Closed ajherchenroder closed 1 month ago
Opened PR 450 to fix this issue.
What's the usecase for the /dev
nodes in chroot?
chroot-like modes, such as bubblewrap, where ${CHROOT} = True
, cannot use mknod
.
This came up after the bootstrap completed. I tried to mount a usb stick to the completed bootstrap to move some files onto the system. I was unable to so because there were no dev nodes to mount to. I didn’t have any issues with mknod. It worked just fine in a chroot and I was able to mount the usb stick after making the required changes.

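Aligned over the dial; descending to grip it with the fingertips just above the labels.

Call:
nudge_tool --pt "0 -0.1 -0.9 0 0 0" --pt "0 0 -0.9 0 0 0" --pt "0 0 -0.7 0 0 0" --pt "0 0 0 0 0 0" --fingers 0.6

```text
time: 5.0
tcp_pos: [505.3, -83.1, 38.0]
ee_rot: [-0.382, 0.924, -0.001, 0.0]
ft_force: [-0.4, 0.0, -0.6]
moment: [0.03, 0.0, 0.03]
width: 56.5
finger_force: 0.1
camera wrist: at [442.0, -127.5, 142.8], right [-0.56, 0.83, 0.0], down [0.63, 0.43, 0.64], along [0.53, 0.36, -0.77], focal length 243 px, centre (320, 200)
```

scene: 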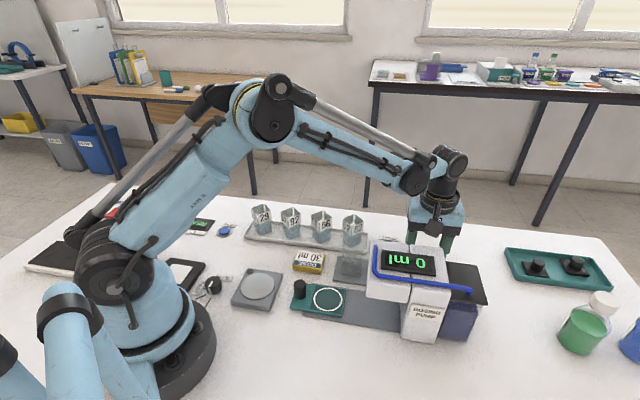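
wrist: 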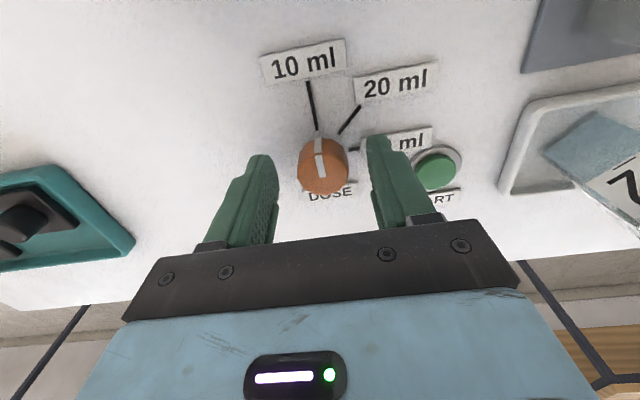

In general, I don't think we want to have device nodes created in the chroot - rather, /dev
should be mounted into the chroot if someone wanted to have a full set of device nodes in the chroot. (Even in the QEMU/bare metal bootstrap, we use devtmpfs in the final system). @Googulator @stikonas thoughts on this?
Side note:
mknod
does work fine in a chroot, as you said. However, we have multiple chroot-like ways of running the bootstrap, eg --chroot
and --bwrap
. All of those set ${CHROOT} = True
. With --bwrap
, mknod cannot be used. See your CI run on your PR as an example, https://github.com/fosslinux/live-bootstrap/actions/runs/8310544927/job/22743172074?pr=450.
I would lean towards manually creating device nodes after bootstrap. I've done this recently too on a UEFI only system (without kernel bootstrap as this is not supported yet) and for various reasons I had to set CHROOT = True
in this mode (mainly to turn off non-working kernel bootstrap). If I remember correctly, after bootstrap I manually created device nodes.
Also as you say bwrap
mode does not even support mknod
and bwrap
is preferred mode for testing on existing Linux as it is rootless.
Based on the consensus I will close this issue and take care of it in an “after” script
I was testing a chroot build when I noticed that the majority of the /dev nodes were missing. I realized that the host’s nodes aren’t passed through and the bootstrap deliberately doesn’t add them during the bootstrap. I made a quick patch that ungates adding the remaining /dev nodes that I can add as a PR if you want. The question is if this is the correct approach? The other alternative is to mount the host OS’s /dev nodes during a chroot. What’s the team’s thoughts on the best way to go?